Thirteen years before he took office as president of the United States, James Abram Garfield predicted the extinction of the American Indian.
“The race of the red men will… before many generations be remembered only as a strange, weird, dreamlike specter, which once passed before the eyes of men, but had departed forever,” he said in 1868 when, as a member of the U.S. House of Representatives, he proposed a bill that would transfer Indian Affairs from the Interior Department to the War Department.
The Indians had unpronounceable names, crude clothing and habits of “roaming,” Garfield said. He called it a “mockery… for the representatives of the great Government of the United States to sit down in a wigwam and make treaties with a lot of painted and half naked savages.”
[…]
Garfield spoke despairingly about the future of the Indians, believing nothing could be done to stop “the passage of that sad race down to the oblivion to which a larger part of them seem to be so certainly tending.” Perhaps, he concluded, it was best to let the Indians slip into extinction “as quietly and humanely as possible.”
Marcus Ranum says
departed forever
Not “killed off” -- just, you know, passive-voiced to death by the inexorable passive-voices of history.
Caine says
I expect he really thought that would happen, “oh, they’re savages, they won’t make it, they’ll see that, just lay down and die.”
Rob says
It was the same all over the colonised world….
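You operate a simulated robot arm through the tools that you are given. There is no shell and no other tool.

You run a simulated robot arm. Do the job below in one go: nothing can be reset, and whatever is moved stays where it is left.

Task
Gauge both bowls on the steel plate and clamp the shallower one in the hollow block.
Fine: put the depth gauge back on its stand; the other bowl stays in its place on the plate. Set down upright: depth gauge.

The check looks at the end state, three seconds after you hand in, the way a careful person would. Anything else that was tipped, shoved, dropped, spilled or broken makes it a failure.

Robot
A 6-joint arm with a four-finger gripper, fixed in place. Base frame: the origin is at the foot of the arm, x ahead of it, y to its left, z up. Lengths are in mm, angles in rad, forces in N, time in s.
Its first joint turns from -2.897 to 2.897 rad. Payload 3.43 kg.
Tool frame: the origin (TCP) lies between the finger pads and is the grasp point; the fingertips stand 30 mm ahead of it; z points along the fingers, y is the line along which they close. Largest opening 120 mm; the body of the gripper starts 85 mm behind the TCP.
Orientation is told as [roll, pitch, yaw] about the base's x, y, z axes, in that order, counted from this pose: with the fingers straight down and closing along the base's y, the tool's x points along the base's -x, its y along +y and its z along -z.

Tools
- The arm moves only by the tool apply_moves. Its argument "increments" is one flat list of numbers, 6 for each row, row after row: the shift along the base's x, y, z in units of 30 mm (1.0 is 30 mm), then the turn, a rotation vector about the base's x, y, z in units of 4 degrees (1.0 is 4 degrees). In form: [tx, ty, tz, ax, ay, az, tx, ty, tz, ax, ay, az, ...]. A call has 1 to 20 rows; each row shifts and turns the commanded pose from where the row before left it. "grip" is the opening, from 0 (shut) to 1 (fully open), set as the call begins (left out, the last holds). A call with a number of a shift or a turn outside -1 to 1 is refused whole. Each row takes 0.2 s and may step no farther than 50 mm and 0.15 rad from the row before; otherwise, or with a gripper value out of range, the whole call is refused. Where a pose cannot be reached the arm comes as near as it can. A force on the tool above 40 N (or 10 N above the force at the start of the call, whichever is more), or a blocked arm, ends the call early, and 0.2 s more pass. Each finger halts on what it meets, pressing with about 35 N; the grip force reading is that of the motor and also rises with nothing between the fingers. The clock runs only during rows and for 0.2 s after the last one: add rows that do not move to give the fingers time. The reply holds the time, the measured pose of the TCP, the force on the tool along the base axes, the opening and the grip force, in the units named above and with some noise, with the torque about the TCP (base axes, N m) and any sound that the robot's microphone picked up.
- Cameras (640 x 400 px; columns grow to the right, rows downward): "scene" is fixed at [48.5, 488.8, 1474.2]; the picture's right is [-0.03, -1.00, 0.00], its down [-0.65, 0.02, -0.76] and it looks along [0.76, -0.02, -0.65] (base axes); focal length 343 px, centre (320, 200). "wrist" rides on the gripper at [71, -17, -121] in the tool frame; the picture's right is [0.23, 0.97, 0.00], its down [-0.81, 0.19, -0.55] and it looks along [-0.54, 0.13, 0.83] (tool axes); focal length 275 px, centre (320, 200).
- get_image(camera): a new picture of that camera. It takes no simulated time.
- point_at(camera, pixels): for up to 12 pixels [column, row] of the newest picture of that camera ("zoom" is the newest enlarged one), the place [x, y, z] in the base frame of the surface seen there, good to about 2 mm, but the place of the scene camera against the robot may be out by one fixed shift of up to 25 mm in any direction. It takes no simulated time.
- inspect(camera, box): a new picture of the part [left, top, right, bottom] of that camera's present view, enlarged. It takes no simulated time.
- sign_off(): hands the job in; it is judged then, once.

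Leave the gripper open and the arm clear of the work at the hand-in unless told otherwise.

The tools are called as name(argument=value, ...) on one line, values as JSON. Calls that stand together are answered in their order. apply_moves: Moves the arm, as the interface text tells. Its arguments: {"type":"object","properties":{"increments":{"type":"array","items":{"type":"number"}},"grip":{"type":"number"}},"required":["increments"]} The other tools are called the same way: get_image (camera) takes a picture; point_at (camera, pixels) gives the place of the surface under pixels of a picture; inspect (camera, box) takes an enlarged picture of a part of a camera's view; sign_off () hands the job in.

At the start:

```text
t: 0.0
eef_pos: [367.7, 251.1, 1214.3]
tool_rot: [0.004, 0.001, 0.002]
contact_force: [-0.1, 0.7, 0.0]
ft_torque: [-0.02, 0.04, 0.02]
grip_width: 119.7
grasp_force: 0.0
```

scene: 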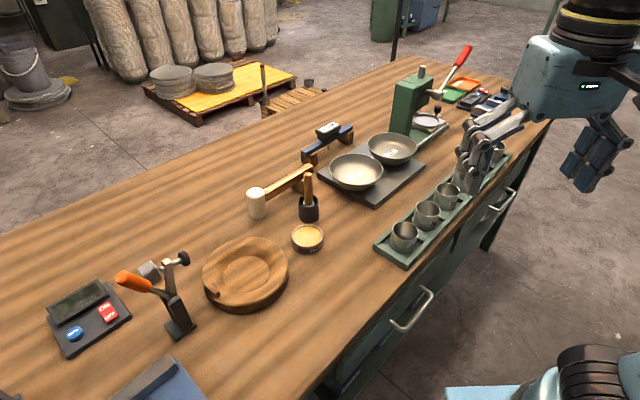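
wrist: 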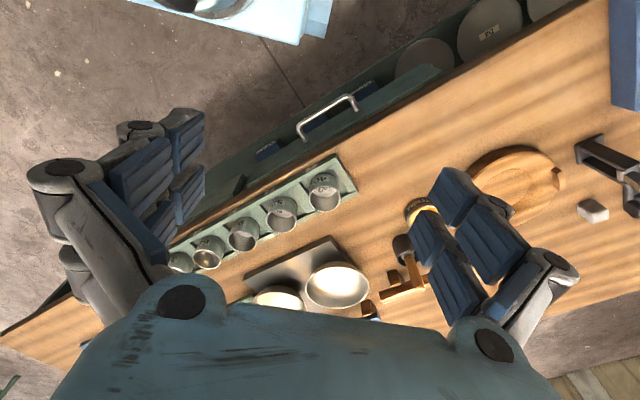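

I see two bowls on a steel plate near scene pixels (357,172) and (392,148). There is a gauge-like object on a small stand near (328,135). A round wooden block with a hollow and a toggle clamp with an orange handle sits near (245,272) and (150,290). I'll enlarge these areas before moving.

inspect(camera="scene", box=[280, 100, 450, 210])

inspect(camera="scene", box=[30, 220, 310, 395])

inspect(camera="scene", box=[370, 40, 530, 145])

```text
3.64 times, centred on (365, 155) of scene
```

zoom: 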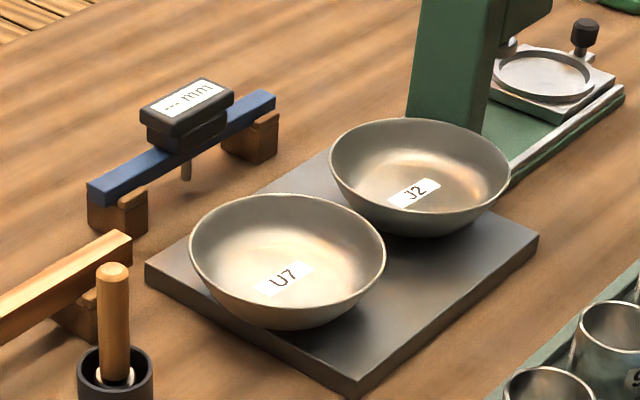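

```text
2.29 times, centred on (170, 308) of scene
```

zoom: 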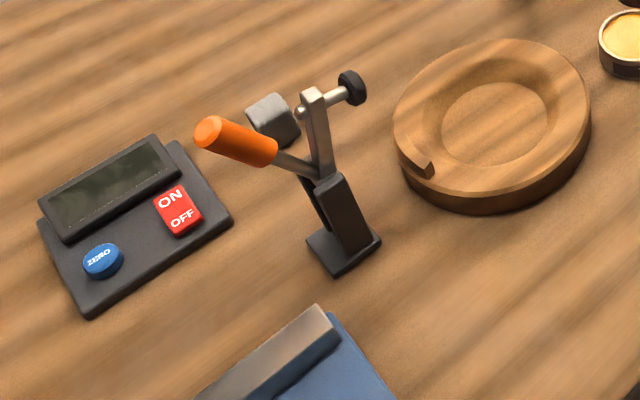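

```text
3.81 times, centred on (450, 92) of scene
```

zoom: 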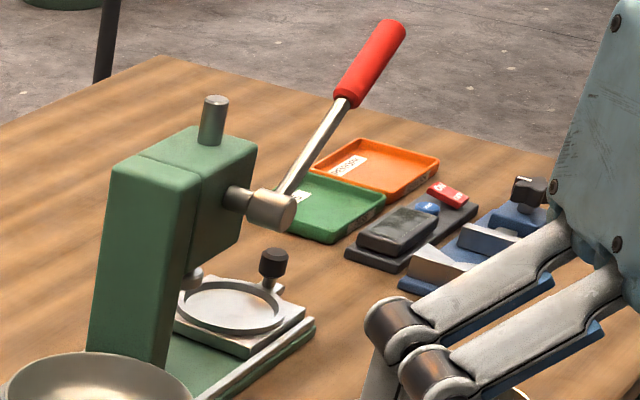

http://www.teara.govt.nz/en/european-ideas-about-maori/page-4
Caine says
Yes, it often was. This particular series is focused on U.S. presidents and the genocide of Indian nations as a run up to the current elections.
Rob says
Ah, hadn’t caught up with that in my brief flit by. I wasn’t meaning to diminish the point, rather amplify it. I suspect the same thinking still persists in some quarters.
Caine says
Rob:
Oh, you did. Colonialism has wreaked havoc around the world, and plenty of people are very upset at not being able to approach life in a colonial mindset anymore.